**Task goal**:
Your answer is an exact copy of the source document.

**Source document**:
········

Quant à Martin Fayulu, Delly Sesanga et Augustin Matata Ponyo, également candidats déclarés à la présidentielle, ils ont été empêchés de tenir un sit-in avec leurs partisans devant le siège de la Commission électorale nationale indépendante (CENI) pour protester contre ce qu’ils ont qualifié de « processus électoral chaotique ». « La police s’est servie de gaz lacrymogènes pour disperser la foule et a passé à tabac certains manifestants », affirme le communiqué du HRW. Selon l’ONG, un scénario similaire s’est déroulé dans la ville de Lubumbashi (Haut-Katanga), où les forces de l’ordre avaient bloqué certaines rues pour éviter tout rassemblement.

Situation « classique »

Pour Patrick Muyaya, le ministre de la communication et porte-parole du gouvernement congolais, cette montée de la pression est une situation « classique » à l’approche des élections. Il assure qu’« aucune stratégie de répression n’a été mise en place contre les opposants qui se victimisent et ne pèsent rien pour nous faire peur ».

········

**Source material**:

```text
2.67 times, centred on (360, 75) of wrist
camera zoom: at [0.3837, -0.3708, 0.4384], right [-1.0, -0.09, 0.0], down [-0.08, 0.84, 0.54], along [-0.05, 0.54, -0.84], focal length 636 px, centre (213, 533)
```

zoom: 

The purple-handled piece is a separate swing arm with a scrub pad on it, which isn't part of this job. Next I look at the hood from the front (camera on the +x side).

········

**Answer to the task**:
Quant à Martin Fayulu, Delly Sesanga et Augustin Matata Ponyo, également candidats déclarés à la présidentielle, ils ont été empêchés de tenir un sit-in avec leurs partisans devant le siège de la Commission électorale nationale indépendante (CENI) pour protester contre ce qu’ils ont qualifié de « processus électoral chaotique ». « La police s’est servie de gaz lacrymogènes pour disperser la foule et a passé à tabac certains manifestants », affirme le communiqué du HRW. Selon l’ONG, un scénario similaire s’est déroulé dans la ville de Lubumbashi (Haut-Katanga), où les forces de l’ordre avaient bloqué certaines rues pour éviter tout rassemblement.

Situation « classique »

Pour Patrick Muyaya, le ministre de la communication et porte-parole du gouvernement congolais, cette montée de la pression est une situation « classique » à l’approche des élections. Il assure qu’« aucune stratégie de répression n’a été mise en place contre les opposants qui se victimisent et ne pèsent rien pour nous faire peur ».